Les Tekkés se divisent en deux grandes familles (Ottamich, Tokhtamich), qui se subdivisent en quatre tribus (Bek, Vakil ; Bakhchi-Dach-Âyak, Tchitchmas), lesquelles à leur tour se ramifient à l’infini. Ils sont musulmans sunnites, et, comme tous les Turcomans, suivant leur richesse, passent de la vie nomade à la vie sédentaire. Au centre des champs qu’ils cultivent s’élèvent leurs forteresses, vastes murs en terre glaise flanqués parfois de tours, où une seule porte donne accès. Ces forteresses, appelées Kala, ne sont généralement habitées qu’aux époques des semailles et des récoltes ; le reste du temps, l’aoul suit ses troupeaux dans les pâturages, et ce n’est que quand un ennemi est signalé qu’ils dressent leurs kibitkas dans les enceintes fortifiées, dont ils barricadent l’entrée.
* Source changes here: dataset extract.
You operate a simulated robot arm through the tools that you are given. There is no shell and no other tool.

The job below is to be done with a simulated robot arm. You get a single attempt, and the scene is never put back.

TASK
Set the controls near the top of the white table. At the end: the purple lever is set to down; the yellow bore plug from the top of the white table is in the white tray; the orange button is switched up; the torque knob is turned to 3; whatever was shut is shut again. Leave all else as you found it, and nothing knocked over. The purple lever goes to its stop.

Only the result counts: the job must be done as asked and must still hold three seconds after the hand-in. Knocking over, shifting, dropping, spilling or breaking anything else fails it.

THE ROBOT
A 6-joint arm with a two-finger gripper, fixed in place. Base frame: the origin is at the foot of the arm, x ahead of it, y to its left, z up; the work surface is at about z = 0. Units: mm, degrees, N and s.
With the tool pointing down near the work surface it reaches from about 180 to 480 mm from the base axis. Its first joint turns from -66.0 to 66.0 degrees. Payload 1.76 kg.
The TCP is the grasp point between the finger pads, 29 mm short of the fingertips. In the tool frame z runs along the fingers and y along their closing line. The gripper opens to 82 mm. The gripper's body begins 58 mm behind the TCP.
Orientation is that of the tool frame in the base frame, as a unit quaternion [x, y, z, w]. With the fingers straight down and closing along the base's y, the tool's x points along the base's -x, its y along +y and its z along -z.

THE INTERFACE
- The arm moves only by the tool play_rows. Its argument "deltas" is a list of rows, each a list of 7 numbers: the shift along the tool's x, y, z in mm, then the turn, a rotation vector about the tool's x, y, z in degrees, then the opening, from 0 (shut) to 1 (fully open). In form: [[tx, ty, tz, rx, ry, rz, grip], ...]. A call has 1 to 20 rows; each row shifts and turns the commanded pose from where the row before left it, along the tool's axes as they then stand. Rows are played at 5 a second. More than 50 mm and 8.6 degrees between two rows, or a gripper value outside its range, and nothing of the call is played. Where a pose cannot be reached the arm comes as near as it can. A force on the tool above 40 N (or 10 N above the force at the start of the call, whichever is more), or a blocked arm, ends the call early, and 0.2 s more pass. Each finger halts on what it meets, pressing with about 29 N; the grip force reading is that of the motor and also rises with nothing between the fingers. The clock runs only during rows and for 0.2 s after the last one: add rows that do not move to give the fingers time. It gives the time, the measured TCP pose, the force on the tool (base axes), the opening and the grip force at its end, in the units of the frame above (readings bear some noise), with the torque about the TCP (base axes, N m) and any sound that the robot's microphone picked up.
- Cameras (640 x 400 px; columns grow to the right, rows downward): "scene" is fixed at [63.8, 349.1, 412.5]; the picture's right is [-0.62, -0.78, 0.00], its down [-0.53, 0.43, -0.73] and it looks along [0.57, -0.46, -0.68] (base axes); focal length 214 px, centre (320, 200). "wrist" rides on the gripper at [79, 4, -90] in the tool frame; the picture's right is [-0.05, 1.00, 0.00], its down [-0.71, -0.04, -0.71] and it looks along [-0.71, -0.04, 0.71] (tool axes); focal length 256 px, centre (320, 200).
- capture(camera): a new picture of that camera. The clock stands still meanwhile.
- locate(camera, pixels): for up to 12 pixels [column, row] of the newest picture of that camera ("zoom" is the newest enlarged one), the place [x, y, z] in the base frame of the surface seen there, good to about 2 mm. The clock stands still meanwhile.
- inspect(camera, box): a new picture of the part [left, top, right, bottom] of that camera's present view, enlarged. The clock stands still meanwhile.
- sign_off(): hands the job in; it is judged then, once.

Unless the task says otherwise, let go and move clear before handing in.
Jusqu’à leur soumission à la Russie, les Tekkés ne reconnaissaient aucune autorité et leur administration était des plus simples. Une assemblée d’ichanes et de notables des différens aouls traitaient les affaires intéressant toute la tribu, comme, par exemple, la levée en masse. Cette assemblée nommait aussi les khans, dont l’un résidait à Merv et l’autre à Askabad dans l’Akhal. La cérémonie de l’investiture était on ne peut plus républicaine ; le doyen de l’assemblée disait tout simplement à l’élu : « Tu seras khan, » et lorsque ce fonctionnaire cessait de plaire à ses turbulens électeurs, ceux-ci le déposaient en lui disant : «Tu ne seras plus khan. »

La dignité de khan n’était, du reste, guère enviée ; on ne rendait à ce chef aucun honneur, et son influence était presque nulle ; le khan représentait le pouvoir exécutif et disposait de 40 djignites pour exécuter ses ordres ; c’était réellement le premier serviteur de sa tribu ; il n’avait pas même le droit de prélever les impôts. Le titre de khan était encore octroyé exceptionnellement, comme distinction honorifique, à ceux qui avaient fait preuve d’une grande bravoure dans les guerres.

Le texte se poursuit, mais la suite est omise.